The Last Kind Words Saloon
Once I got bitten by the journalism bug there was nothing to stop me from going wherever the stories took me, which was pretty much all over our Old West as it was waning.
Larry McMurtry
The Last Kind Words Saloon is composed of vignettes, some built on each other; others stand out like a lone tree on the barren plains with no greater significance than to illustrate the death of the old west—at least that’s what I suppose since McMurtry said he wrote the novel as “an end-of-the-west western.” One such episode is of a Comanche uprising. The leaders are caught and punished. But the scene doesn’t fit into the larger narrative arch, nor doesn’t it necessarily point to the death of the west (a theme McMurtry also wanted—and failed—to get across in Lonesome Dove). The novel isn’t plot driven; it doesn’t even have a climax (unless the epilogue serves as one—“Nellie’s Visits”—which represents the best writing in the book). Nor is the novel character driven. Some characters are disposed of as soon as they are introduced.

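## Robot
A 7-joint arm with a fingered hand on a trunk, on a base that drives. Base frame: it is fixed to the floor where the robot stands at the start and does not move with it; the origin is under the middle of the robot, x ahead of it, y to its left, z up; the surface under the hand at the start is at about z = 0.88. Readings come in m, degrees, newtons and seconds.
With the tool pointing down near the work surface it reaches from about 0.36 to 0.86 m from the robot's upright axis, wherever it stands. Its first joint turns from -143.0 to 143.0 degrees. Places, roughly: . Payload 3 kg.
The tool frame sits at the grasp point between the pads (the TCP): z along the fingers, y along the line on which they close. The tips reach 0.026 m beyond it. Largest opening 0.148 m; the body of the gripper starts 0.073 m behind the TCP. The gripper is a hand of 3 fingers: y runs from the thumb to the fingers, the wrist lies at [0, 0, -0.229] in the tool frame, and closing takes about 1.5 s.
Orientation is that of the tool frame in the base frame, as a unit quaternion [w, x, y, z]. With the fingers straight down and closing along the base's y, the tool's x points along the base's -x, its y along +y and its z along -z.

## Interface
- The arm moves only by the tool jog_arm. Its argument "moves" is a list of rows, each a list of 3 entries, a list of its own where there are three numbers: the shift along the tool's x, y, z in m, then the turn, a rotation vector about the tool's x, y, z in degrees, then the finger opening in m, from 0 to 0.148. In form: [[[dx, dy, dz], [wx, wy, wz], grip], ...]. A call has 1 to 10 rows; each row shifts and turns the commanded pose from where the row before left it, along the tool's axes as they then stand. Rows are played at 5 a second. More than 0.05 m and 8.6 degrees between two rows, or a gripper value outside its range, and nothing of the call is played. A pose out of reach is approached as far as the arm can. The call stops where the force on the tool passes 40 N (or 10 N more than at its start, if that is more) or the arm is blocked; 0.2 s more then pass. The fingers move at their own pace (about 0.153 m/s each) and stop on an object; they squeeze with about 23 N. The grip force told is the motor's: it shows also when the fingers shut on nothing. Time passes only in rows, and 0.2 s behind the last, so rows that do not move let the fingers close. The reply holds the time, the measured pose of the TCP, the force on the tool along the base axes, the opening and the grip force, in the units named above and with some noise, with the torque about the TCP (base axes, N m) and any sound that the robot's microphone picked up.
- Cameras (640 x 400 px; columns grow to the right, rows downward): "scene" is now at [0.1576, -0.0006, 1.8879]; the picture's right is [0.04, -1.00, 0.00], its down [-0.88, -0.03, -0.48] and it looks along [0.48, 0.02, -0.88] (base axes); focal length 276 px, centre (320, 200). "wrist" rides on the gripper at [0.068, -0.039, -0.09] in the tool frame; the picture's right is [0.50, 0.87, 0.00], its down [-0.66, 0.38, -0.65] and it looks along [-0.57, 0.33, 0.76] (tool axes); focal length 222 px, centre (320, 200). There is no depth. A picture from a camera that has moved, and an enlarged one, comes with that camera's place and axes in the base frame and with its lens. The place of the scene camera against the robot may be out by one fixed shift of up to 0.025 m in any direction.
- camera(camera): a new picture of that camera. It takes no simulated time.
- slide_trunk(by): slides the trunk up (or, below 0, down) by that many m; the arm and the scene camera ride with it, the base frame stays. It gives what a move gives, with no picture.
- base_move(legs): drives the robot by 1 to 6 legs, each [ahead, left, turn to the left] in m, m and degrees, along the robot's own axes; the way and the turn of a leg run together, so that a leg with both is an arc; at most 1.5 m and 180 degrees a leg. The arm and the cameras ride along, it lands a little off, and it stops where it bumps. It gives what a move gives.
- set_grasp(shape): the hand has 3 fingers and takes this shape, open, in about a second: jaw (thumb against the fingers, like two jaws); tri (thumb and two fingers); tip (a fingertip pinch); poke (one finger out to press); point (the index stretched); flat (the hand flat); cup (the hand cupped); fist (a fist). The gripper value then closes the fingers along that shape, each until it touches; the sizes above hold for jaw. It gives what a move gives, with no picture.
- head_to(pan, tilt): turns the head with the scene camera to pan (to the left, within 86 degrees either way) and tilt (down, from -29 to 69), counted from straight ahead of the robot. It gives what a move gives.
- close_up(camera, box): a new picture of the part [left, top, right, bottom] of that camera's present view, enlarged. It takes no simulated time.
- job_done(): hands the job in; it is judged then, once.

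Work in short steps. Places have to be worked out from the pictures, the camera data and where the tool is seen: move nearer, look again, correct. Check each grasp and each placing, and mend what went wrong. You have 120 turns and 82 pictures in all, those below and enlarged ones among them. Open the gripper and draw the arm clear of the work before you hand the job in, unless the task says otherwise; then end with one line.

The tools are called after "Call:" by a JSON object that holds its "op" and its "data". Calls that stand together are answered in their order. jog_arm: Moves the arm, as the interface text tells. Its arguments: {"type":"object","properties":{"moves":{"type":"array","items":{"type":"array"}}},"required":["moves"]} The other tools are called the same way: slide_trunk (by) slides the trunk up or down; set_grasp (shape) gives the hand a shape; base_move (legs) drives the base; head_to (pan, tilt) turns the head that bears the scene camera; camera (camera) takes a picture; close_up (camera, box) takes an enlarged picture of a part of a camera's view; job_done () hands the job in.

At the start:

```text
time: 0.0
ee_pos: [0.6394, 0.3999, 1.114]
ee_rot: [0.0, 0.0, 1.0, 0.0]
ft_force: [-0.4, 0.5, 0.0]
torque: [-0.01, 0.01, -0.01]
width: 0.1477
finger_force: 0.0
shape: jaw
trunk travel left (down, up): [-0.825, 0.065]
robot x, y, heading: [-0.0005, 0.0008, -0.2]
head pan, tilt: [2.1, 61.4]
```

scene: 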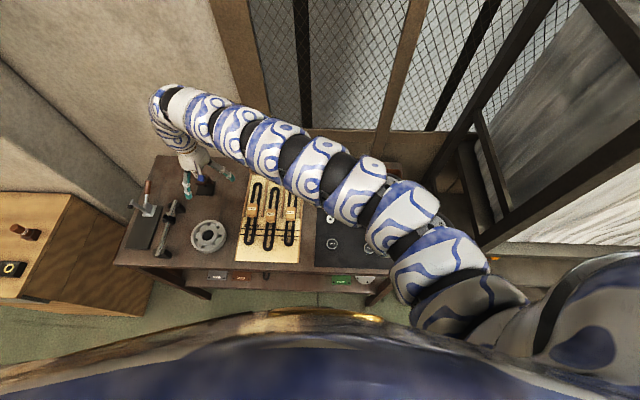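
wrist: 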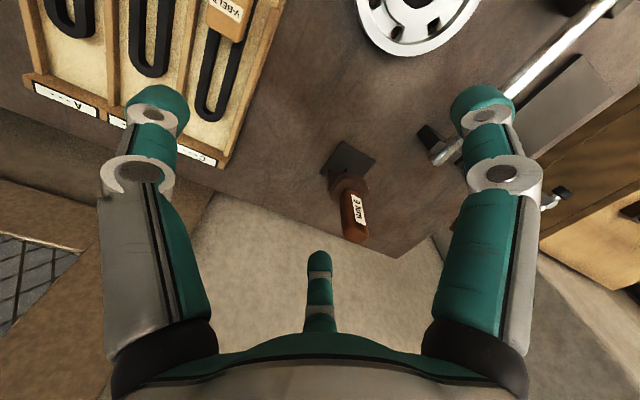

Some seem to have no purpose whatsoever. And of those who endure—and who the novel is structured around—fad away by the narrative’s end without fanfare or definiteness. In my mind, this is the closes McMurtry gets to illustrating the end of the west.
Perhaps because so many of the characters in the novel have reached mythic proportions—Wyatt Earp, Doc Holliday, Charles Goodnight, Buffalo Bill Cody, and Quanah Parker—McMurtry paints them thinly and one dimensionally. The land (the plains and Palo Duro Canyon) and the towns (Long Grass and Tombstone) are barely places where life is lived; more like places to pass through . . . to who knows where.

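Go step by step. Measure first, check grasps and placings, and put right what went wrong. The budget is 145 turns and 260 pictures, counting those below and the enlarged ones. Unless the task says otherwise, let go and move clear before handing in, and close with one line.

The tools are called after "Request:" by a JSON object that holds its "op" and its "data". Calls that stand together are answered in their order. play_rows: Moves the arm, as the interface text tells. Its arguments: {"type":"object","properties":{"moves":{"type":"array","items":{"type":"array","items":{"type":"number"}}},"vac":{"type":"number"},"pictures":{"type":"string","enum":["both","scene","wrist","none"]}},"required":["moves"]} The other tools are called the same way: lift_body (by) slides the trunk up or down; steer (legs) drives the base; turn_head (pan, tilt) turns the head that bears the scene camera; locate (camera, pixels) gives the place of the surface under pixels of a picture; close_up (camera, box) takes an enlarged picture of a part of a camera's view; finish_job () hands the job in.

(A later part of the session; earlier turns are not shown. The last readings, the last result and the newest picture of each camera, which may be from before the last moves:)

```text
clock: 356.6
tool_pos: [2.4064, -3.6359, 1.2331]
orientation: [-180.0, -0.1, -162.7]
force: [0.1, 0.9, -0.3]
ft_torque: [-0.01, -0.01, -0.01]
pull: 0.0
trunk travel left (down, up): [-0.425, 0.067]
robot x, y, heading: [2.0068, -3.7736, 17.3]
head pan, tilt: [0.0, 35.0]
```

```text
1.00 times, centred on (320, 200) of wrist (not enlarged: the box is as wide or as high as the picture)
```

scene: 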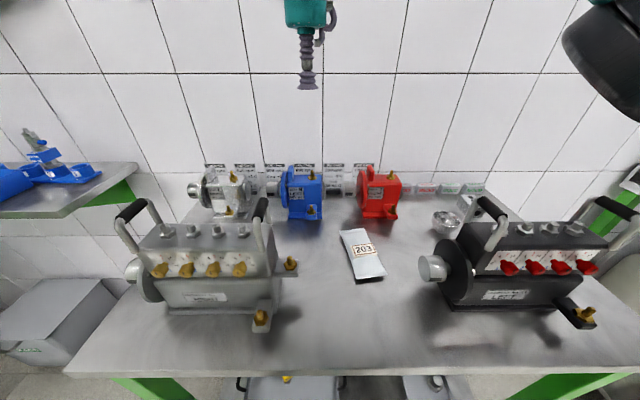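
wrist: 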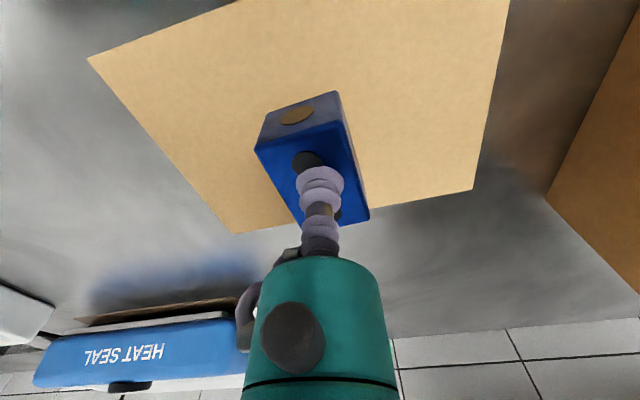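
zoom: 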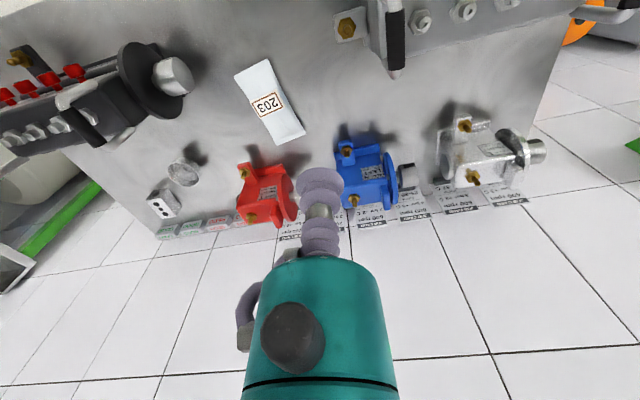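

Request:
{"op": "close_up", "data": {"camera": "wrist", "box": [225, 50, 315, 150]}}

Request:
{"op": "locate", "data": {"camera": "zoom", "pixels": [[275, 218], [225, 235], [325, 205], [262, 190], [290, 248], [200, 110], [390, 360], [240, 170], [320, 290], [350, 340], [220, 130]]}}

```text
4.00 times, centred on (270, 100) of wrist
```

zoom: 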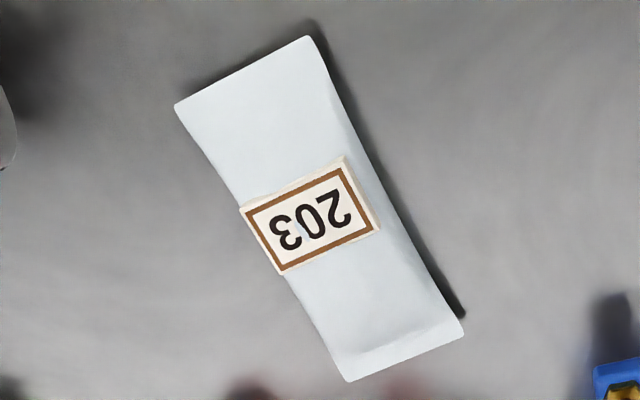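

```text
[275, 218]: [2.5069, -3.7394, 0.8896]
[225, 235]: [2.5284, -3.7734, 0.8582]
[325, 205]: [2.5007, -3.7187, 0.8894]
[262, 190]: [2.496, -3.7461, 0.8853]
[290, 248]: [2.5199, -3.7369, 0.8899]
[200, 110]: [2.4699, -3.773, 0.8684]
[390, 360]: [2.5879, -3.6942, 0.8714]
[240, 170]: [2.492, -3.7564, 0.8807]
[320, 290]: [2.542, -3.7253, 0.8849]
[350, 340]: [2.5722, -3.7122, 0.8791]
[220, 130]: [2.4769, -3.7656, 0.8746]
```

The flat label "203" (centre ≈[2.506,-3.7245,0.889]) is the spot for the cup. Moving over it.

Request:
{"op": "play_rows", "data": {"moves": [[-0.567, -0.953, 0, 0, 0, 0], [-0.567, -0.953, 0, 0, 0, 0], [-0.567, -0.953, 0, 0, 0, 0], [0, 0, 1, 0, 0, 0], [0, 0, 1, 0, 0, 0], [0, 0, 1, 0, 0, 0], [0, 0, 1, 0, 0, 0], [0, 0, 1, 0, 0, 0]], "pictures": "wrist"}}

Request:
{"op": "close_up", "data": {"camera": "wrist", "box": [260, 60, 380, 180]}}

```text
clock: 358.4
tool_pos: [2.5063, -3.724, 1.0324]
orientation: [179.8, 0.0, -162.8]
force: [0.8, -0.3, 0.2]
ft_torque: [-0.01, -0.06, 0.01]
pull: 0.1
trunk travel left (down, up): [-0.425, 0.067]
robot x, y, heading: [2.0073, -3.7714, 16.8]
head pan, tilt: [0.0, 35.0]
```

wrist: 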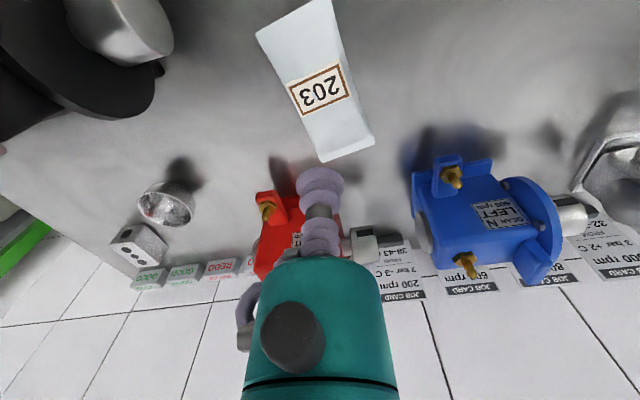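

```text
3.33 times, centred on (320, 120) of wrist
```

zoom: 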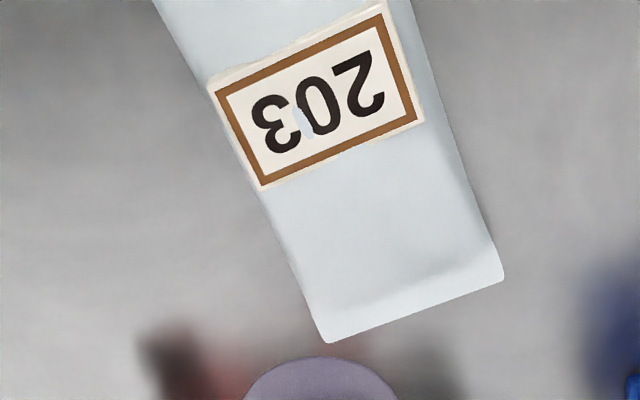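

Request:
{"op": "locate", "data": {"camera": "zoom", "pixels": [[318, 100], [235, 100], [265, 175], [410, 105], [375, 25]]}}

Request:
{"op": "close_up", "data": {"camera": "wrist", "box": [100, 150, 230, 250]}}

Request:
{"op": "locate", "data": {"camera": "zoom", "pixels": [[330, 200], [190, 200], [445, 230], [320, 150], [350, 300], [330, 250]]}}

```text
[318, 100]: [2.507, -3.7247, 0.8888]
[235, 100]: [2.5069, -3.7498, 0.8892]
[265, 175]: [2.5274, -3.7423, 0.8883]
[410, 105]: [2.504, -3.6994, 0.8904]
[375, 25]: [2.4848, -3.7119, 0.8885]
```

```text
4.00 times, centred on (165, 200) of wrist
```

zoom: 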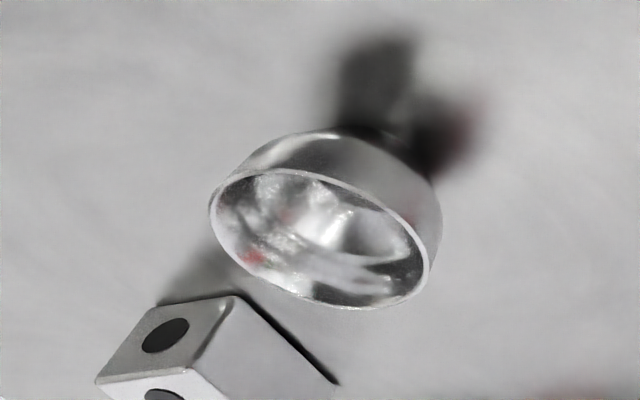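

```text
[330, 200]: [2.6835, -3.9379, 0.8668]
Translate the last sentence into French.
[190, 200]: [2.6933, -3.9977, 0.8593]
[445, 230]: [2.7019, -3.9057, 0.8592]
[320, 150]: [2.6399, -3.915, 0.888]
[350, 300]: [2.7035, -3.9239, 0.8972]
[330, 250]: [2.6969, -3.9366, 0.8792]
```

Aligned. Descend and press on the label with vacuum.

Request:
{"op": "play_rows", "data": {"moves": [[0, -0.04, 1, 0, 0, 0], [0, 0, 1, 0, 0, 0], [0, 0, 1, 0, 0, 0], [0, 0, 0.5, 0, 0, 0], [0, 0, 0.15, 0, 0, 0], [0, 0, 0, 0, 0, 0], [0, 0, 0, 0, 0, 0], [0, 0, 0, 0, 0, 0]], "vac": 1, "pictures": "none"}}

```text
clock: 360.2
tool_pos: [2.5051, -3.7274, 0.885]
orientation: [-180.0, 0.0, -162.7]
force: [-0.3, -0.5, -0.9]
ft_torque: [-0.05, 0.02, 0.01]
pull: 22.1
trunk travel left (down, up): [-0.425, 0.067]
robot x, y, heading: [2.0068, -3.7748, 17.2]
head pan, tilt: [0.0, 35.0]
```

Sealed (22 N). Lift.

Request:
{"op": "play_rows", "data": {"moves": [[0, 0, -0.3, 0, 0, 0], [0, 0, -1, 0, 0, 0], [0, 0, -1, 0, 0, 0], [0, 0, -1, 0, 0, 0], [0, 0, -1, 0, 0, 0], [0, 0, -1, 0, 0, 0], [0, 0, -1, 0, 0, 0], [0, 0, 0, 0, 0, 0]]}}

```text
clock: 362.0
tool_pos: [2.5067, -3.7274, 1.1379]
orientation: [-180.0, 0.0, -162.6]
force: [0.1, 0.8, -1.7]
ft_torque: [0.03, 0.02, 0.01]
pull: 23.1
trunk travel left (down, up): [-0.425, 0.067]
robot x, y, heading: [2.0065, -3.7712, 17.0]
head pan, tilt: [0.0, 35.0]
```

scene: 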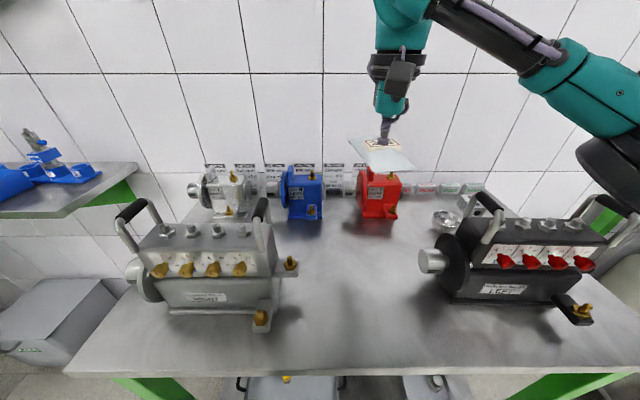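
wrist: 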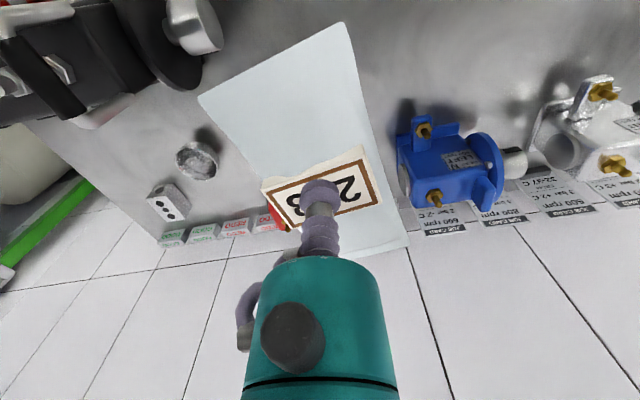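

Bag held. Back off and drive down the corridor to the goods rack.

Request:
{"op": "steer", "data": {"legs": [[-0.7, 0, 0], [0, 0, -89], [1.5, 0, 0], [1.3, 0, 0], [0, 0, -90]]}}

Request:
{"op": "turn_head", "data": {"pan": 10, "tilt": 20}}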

The key to the book is the preface:
The Last Kind Words Saloon is a ballad in prose whose characters are afloat in time; their legends and their lives in history rarely match. I had the great director John Ford in mind when I wrote this book; he famously said that when you had to choose between history and legend, print the legend. And so I’ve done.
It is hard to tell whether McMurtry is serious or ironic. McMurtry is alluding to the famous line in Ford’s The Man Who Shot Liberty Valance. But there was nothing ironic in Ford’s classic movie, while irony drips from the pages of McMurtry The Last Kind Words Saloon—and nothing of legend, unless the legend McMurtry imagines is one of defaming his characters. Quanah Parker, the famed and fierce Comanche warrior is portrayed as toothless; a defeated man reserved to a reservation, living off the kindness of Charles Goodnight. Goodnight, a man of vision of grit, is portrayed somewhat true to form but also henpecked and a little frightened of women. Wyatt and Doc are painted as drunkards and bubbling gunman, when in truth Wyatt was a teetotaler and both he and Doc were as proficient with pistols as any man in the west (if not more so). The retelling of the gunfight at the O.K. Corral is abrupt and described as a mistake. McMurtry doesn’t give us the legend of the famous showdown, he gives us the history—and barely that. On top of this, the story has nothing of significance to do with a saloon (much less The Last Kind Words Saloon) and there are few kind words in the novel. Again this is more ironic than legendary.
I very much wanted to like this novel, but the book feels unfinished, like a life taken too soon or one squandered aimlessness. Perhaps this is the result not of the length of the novel (190 pages)—McMurtry’s first and wonderful book Horsemen Pass By is short—but of the length of time he worked on the novel. He wrote the book in three weeks, and it shows.